(no subject)
Nov. 10th, 2005 08:12 pmSesame Street Premier Anniversary
Martin Luther's Birthday (The Protestant Reformation Guy and a distant ancestor)
I’ve been thinking about why I get along with some people better than others, and I’ve started to realize that the people I like to hang out with are the ones who allow me to be who I am.
No, wait! Where are you going?! Yes, I know, I know, it’s been said before, by a great many elementary school teachers and motivational speakers. But what I began to realize is that in this case it doesn’t refer to some sort war between the mysterious group of horrible people trying to keep your self-esteem low and the happy freethinking groovy people who understand you. It has to do with personality, and it’s nothing you can really change.
Me, I get along best with people who can handle random thoughts and interjections, and don’t think too linearly or too literally. I’m a person composed pretty much entirely of irrelevant tangents,* and the people I’m most comfortable with are the ones who are, in turn, comfortable with a lot of detours on the conversational road. People who want to hold onto a straight thread don’t do well with me, and I imagine that I grate on them as much as they grate on me.
I also do best with people who have a lot of abstract thinking ability. I myself have an obsessive-compulsive personality, so I can sympathize with people who don’t like things to get weird. But at the same time, I have oddball flights of whimsy, and a lot of my thinking is layered in metaphor and analogy. So I look for people who share a sort of bizarre, Far Side outlook on life.
It’s not that I don’t like people who don’t think like that. But I think that, in direct defiance of the Opposites Attract theory, I don’t do as well with them, and they don’t do as well with me. They get put off when I go off on my tangents, and when they get puzzled, that puts me off. So we wind up clashing, and neither of us looks good. It’s the same principle as putting the colors of ice blue and burgundy together. Separately they’re beautiful colors, but put them together and they both look bad.

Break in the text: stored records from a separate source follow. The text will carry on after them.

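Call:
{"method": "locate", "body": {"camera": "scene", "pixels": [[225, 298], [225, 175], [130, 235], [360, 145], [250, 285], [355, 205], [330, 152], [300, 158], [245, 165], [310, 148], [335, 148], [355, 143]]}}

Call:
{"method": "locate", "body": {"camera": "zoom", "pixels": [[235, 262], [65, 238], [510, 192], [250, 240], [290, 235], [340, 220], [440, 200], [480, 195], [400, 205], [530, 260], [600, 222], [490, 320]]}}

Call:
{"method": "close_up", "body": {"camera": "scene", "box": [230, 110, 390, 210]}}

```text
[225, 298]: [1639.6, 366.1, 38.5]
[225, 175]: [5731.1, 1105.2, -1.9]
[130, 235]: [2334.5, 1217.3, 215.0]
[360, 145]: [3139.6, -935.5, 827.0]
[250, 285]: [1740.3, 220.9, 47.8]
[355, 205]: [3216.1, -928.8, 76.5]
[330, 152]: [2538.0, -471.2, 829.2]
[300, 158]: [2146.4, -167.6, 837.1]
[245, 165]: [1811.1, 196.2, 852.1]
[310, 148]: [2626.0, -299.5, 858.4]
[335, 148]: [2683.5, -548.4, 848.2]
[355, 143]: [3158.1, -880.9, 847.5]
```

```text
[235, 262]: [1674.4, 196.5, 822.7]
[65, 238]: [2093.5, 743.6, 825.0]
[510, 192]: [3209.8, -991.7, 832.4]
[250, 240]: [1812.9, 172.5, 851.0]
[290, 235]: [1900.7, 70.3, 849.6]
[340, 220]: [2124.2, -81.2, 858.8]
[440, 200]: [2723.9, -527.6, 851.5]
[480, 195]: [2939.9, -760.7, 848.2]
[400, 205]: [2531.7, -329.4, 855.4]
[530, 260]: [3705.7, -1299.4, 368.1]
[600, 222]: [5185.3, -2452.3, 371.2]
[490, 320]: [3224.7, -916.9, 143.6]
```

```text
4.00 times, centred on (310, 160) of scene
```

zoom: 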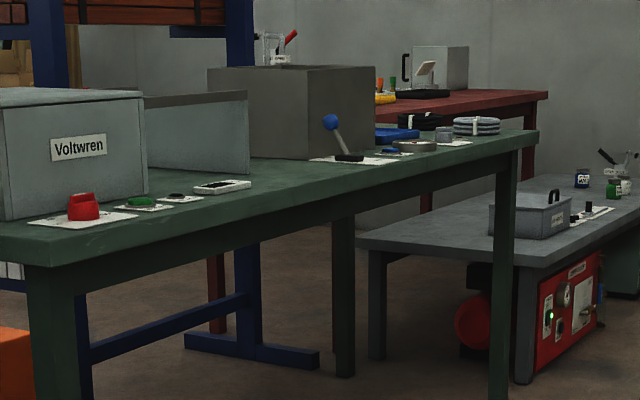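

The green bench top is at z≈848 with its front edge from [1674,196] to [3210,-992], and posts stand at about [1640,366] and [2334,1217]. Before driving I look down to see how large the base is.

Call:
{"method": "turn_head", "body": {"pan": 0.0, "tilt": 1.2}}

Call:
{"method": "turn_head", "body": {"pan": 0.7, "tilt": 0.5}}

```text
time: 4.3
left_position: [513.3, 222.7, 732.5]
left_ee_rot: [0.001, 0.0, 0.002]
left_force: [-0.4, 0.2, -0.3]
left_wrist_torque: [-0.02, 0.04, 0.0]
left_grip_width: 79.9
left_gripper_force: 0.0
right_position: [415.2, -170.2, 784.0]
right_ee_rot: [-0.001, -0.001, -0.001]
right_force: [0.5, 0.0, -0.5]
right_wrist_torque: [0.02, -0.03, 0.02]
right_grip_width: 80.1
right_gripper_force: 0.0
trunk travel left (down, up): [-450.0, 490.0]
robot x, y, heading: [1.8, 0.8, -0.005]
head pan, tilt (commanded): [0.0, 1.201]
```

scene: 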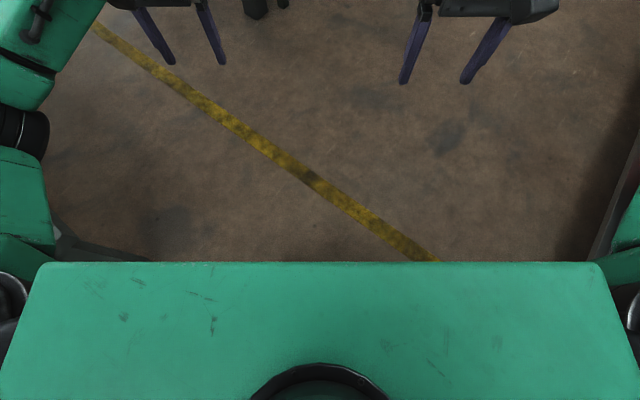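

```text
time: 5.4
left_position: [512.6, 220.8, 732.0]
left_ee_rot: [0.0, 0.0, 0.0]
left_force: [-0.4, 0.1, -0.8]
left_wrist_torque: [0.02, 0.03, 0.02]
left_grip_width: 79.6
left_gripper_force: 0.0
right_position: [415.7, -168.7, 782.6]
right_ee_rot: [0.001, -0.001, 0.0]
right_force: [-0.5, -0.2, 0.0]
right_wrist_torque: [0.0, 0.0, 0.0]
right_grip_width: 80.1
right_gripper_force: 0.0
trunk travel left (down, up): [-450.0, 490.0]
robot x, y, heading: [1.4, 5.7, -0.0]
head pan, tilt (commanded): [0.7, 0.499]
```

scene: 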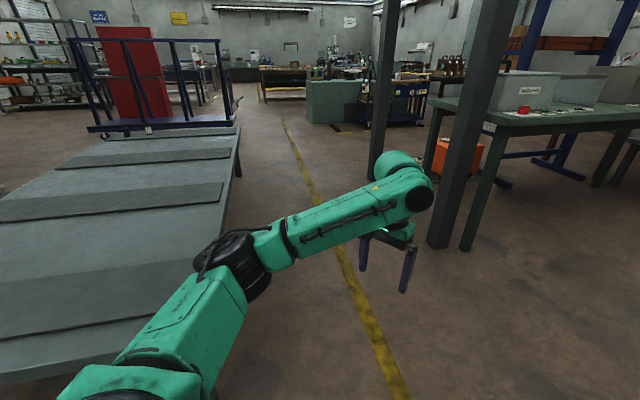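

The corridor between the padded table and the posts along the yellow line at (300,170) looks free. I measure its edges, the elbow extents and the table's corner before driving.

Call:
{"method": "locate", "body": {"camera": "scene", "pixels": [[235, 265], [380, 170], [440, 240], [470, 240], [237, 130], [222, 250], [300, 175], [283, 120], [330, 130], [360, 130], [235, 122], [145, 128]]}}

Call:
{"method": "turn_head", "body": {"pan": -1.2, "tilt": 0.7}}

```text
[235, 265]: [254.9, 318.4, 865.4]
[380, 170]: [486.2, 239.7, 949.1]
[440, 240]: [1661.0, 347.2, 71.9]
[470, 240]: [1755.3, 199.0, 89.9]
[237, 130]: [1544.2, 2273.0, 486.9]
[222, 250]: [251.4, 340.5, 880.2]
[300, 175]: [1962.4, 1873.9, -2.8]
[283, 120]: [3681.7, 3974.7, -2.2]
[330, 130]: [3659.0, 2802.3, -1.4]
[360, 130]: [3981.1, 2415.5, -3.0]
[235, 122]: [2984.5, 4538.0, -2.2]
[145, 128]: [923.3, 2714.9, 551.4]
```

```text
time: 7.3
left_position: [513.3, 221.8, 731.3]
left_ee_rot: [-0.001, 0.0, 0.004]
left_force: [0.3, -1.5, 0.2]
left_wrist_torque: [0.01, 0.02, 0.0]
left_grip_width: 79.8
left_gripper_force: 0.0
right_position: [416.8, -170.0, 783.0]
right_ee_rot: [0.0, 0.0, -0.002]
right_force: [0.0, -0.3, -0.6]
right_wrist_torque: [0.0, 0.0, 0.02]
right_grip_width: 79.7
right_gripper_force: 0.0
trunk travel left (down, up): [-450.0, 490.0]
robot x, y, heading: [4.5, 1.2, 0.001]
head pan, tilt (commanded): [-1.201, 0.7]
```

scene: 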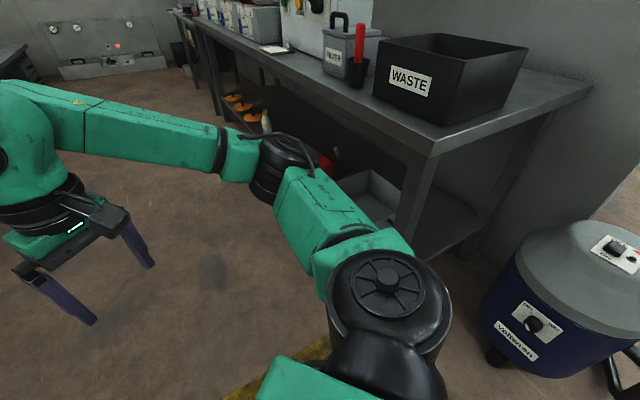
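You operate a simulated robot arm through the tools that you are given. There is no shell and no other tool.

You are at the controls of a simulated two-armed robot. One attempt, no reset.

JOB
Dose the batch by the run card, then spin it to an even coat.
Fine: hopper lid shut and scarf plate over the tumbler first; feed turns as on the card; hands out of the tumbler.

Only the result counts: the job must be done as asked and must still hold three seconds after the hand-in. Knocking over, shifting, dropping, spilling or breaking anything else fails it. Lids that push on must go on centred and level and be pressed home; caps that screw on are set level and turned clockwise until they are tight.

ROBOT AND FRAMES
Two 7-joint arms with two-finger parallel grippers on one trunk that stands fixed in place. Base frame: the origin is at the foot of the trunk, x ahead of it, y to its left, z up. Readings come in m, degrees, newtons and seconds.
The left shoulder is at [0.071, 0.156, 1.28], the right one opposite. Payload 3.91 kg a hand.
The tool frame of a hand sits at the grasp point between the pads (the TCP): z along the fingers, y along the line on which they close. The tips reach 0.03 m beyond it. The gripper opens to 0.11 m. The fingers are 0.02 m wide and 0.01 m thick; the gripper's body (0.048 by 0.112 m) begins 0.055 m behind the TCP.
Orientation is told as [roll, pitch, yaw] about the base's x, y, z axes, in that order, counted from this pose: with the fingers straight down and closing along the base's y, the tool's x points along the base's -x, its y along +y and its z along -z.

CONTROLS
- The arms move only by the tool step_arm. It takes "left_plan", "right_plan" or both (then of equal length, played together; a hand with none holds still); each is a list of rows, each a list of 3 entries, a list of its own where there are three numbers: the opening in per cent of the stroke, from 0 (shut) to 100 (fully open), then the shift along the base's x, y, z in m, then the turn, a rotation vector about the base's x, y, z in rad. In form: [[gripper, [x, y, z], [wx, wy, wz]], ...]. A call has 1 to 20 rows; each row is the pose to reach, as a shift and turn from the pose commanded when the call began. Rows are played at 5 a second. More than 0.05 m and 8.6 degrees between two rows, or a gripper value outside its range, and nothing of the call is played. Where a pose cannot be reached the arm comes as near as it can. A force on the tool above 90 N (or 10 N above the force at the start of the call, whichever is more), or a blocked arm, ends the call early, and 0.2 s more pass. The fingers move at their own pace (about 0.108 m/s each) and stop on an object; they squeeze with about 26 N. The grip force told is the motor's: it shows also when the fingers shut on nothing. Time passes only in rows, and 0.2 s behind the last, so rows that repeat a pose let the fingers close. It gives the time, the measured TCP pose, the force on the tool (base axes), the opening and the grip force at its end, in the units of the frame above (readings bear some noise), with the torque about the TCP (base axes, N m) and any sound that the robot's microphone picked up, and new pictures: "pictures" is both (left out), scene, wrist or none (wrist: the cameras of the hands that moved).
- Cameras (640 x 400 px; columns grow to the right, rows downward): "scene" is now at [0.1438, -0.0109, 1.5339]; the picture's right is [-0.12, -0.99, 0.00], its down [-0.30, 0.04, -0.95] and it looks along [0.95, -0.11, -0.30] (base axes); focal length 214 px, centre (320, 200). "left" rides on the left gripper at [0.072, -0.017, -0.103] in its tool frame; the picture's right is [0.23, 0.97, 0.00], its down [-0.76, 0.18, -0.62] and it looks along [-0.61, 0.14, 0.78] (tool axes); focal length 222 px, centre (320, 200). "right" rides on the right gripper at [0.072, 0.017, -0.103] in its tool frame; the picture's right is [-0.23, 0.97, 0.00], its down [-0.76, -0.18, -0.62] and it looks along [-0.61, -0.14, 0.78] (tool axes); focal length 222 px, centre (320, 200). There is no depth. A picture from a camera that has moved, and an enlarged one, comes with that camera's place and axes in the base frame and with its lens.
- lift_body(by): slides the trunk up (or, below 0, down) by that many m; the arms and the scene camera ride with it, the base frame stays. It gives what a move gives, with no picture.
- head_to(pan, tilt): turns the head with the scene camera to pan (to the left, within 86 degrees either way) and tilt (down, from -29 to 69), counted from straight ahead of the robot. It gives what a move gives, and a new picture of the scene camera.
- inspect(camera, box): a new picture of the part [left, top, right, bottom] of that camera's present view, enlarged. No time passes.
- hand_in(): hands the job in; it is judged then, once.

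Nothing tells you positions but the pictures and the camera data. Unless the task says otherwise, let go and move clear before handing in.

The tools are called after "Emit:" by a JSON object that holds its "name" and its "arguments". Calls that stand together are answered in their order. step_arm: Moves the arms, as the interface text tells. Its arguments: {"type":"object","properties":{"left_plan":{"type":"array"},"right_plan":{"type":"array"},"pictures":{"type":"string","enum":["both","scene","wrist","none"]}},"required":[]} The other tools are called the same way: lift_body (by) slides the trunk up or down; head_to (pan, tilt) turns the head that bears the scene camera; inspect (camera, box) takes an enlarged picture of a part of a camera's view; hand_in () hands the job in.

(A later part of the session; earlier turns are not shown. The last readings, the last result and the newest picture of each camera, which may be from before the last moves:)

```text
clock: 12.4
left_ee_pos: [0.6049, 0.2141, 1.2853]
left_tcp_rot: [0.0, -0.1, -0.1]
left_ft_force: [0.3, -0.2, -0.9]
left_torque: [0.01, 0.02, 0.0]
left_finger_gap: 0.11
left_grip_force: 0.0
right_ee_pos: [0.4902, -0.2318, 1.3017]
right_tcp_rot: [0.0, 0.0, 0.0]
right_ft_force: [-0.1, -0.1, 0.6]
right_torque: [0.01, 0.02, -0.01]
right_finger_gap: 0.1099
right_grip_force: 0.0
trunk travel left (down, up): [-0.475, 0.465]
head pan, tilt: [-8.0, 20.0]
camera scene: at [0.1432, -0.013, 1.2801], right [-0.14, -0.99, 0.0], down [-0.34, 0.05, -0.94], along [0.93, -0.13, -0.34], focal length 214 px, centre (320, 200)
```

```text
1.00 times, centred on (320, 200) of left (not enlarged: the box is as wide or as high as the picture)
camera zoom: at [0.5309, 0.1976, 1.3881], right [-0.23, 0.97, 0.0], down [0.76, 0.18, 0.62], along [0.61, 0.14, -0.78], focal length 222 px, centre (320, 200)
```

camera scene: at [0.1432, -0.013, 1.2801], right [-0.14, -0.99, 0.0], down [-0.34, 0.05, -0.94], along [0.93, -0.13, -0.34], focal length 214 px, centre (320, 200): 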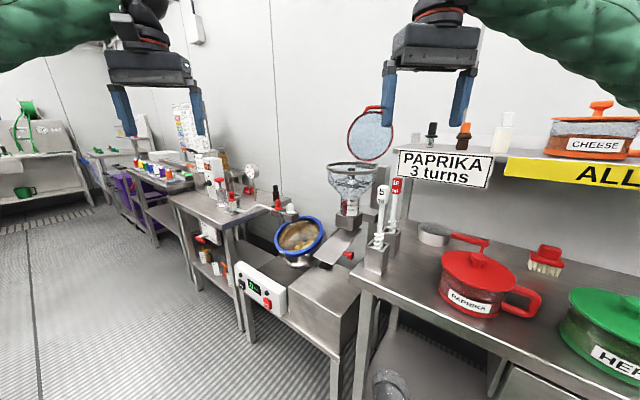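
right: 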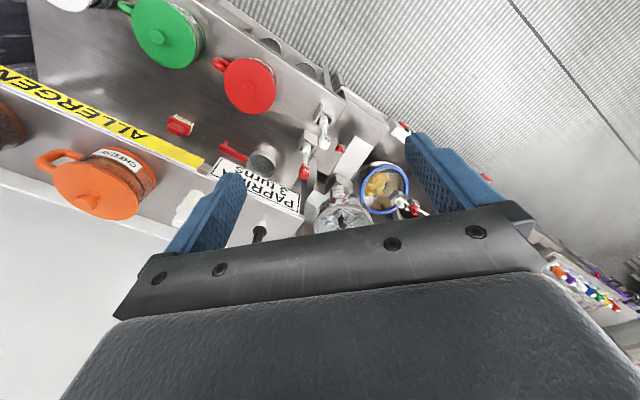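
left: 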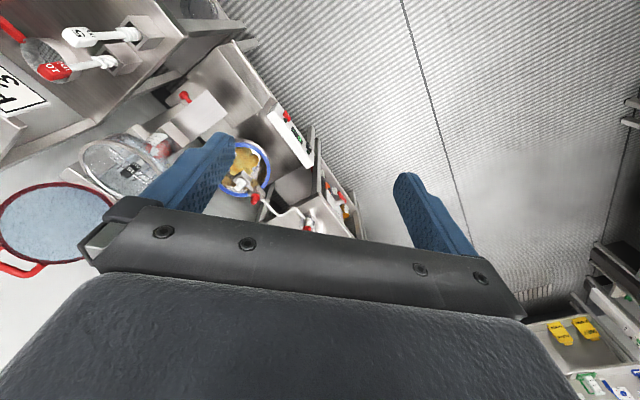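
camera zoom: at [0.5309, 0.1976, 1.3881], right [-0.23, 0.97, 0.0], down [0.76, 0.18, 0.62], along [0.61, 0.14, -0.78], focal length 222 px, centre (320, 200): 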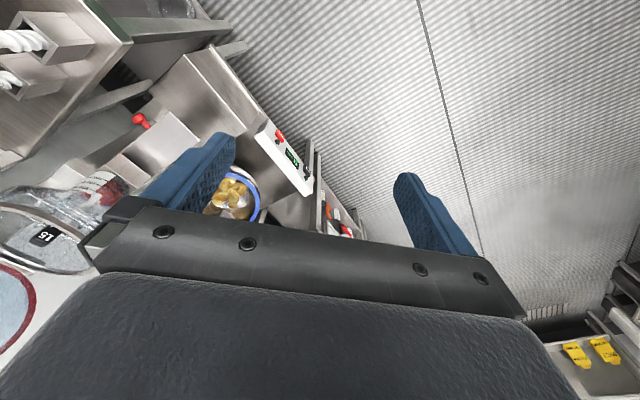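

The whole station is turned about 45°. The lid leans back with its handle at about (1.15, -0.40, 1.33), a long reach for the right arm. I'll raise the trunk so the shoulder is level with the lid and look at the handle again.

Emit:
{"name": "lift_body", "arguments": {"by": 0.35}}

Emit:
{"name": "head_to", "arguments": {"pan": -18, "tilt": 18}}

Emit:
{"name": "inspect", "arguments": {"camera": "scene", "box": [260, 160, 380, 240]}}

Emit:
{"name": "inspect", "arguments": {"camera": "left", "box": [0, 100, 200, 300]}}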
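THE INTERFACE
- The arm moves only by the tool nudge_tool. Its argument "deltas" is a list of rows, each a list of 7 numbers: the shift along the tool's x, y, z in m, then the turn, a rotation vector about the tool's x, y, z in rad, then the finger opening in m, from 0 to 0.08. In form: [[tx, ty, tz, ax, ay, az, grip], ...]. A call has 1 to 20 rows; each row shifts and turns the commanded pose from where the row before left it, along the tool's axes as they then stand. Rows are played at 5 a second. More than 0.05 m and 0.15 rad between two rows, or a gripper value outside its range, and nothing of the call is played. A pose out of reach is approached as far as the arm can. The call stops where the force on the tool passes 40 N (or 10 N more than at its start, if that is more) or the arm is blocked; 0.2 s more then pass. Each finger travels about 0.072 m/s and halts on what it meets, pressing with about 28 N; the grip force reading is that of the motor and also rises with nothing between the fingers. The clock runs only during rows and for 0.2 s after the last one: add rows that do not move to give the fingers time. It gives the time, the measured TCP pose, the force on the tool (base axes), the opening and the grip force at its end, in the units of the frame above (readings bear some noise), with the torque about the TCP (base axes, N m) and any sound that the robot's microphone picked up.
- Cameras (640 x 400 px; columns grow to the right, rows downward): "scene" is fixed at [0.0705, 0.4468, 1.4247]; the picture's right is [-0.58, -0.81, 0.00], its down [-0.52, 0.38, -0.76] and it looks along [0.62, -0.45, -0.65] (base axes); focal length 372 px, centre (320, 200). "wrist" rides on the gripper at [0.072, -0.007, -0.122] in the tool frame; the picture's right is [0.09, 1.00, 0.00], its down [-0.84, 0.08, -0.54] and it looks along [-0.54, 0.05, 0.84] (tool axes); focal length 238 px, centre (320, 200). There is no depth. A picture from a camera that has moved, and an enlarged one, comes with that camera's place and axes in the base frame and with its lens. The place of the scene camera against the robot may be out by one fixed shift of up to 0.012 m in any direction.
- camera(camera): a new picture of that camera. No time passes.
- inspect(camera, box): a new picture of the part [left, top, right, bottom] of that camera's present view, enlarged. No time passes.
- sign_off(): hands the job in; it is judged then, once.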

This doesn’t mean that I limit myself to being friends with people who are just like me. I’m just analyzing why I get along better with some people than others.
I’m not sure where I’m going with any of this,** but I was thinking it through today, and that was what I came up with, and I thought I’d share my introspection with the world, because I’ve been thinking about it myself, and I know that everybody is fascinated with every nuance of what goes on in my head. Even if it does clash with their own heads.
*Well, actually, I’d argue that it’s quite the opposite if you look at it from inside my head and that I find more relevance; I seem to find analogy and connection in places where nobody else does, and my memory seems to be better than the average one at dredging up loose trivia. But given that nobody gets to see the six-degrees-to-turkey-and-bacon process that zaps my consciousness from, say, car commercials to witch doctors, it sure looks irrelevant.
**I realize that this is strictly forbidden in writing essays, but I always hated those classes anyway.